===== Page
説明

複屈折マーキング

【課題】従来技術のデバイスの欠点を有さず、偽造が困難となる効果を示し、大規模でも経済的な製造が可能である、特に装飾、セキュリティ、認証、または識別用途向けの複屈折マーキングを提供する。
【解決手段】発明は、基材の少なくとも1 つの面上に重合可能な液晶材料を印刷し、前記液晶材料を重合することにより複屈折マーキングを調製する方法、この方法により得られる複屈折マーキング、および前記複屈折マーキングの装飾、セキュリティ、認証、および識別用途での使用に関する。

【発明の詳細な説明】
【技術分野】
【0001】
本発明は、印刷技術を用いて基材の少なくとも1つの面上に重合可能な液晶材料を付着させ、前記液晶材料を重合させることにより、重合液晶材料を含む複屈折マーキングを調製する方法に関する。本発明はさらに、この方法により得られる複屈折マーキング、および前記複屈折マーキングの装飾、セキュリティ、認証、または識別用途での使用に関する。さらに、本発明は、本発明の複屈折マーキングを含む、セキュリティ、認証、または識別マーキング、スレッド、またはデバイス、有価証券、ホットスタンピングフォイル、反射フォイル、および光データ記憶デバイスに関する。
【背景技術】
【0002】
ポリマー液晶材料を含む複屈折フィルムは従来技術において公知である。英国特許第2324382号では、プラスチック基材上にコートされ、重合され、それによりロールツーロールコーティングが適用可能になる重合可能な液晶材料から調製された、ホメオトロピック配向を有する液晶ポリマーフィルムが開示されている。ポリマー液晶材料のマトリックス中に固定されている界面活性剤を含む配向層の使用も記載されている。一代替実施形態によれば、基材をアルミニウムまたは十分に滑らかなAl23でコートして、液晶材料をホメオトロピック配向させる。得られた均一にホメオトロピック配向したフィルムは、電気光学ディスプレイ、光学補償層中で、またはアクティブスイッチング層として用いることができる。
==========
===== Source material
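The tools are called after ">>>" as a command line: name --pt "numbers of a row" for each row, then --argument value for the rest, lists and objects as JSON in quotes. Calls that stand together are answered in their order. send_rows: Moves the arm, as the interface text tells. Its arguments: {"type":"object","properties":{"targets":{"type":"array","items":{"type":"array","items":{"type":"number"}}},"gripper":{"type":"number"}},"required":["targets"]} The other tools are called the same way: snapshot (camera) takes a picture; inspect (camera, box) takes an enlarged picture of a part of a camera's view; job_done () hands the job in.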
==========
Task description: Make a faithful copy of the page.

Finished task:
説明

複屈折マーキング

【課題】従来技術のデバイスの欠点を有さず、偽造が困難となる効果を示し、大規模でも経済的な製造が可能である、特に装飾、セキュリティ、認証、または識別用途向けの複屈折マーキングを提供する。
【解決手段】発明は、基材の少なくとも1 つの面上に重合可能な液晶材料を印刷し、前記液晶材料を重合することにより複屈折マーキングを調製する方法、この方法により得られる複屈折マーキング、および前記複屈折マーキングの装飾、セキュリティ、認証、および識別用途での使用に関する。

【発明の詳細な説明】
【技術分野】
【0001】
本発明は、印刷技術を用いて基材の少なくとも1つの面上に重合可能な液晶材料を付着させ、前記液晶材料を重合させることにより、重合液晶材料を含む複屈折マーキングを調製する方法に関する。本発明はさらに、この方法により得られる複屈折マーキング、および前記複屈折マーキングの装飾、セキュリティ、認証、または識別用途での使用に関する。さらに、本発明は、本発明の複屈折マーキングを含む、セキュリティ、認証、または識別マーキング、スレッド、またはデバイス、有価証券、ホットスタンピングフォイル、反射フォイル、および光データ記憶デバイスに関する。
【背景技術】
【0002】
ポリマー液晶材料を含む複屈折フィルムは従来技術において公知である。英国特許第2324382号では、プラスチック基材上にコートされ、重合され、それによりロールツーロールコーティングが適用可能になる重合可能な液晶材料から調製された、ホメオトロピック配向を有する液晶ポリマーフィルムが開示されている。ポリマー液晶材料のマトリックス中に固定されている界面活性剤を含む配向層の使用も記載されている。一代替実施形態によれば、基材をアルミニウムまたは十分に滑らかなAl23でコートして、液晶材料をホメオトロピック配向させる。得られた均一にホメオトロピック配向したフィルムは、電気光学ディスプレイ、光学補償層中で、またはアクティブスイッチング層として用いることができる。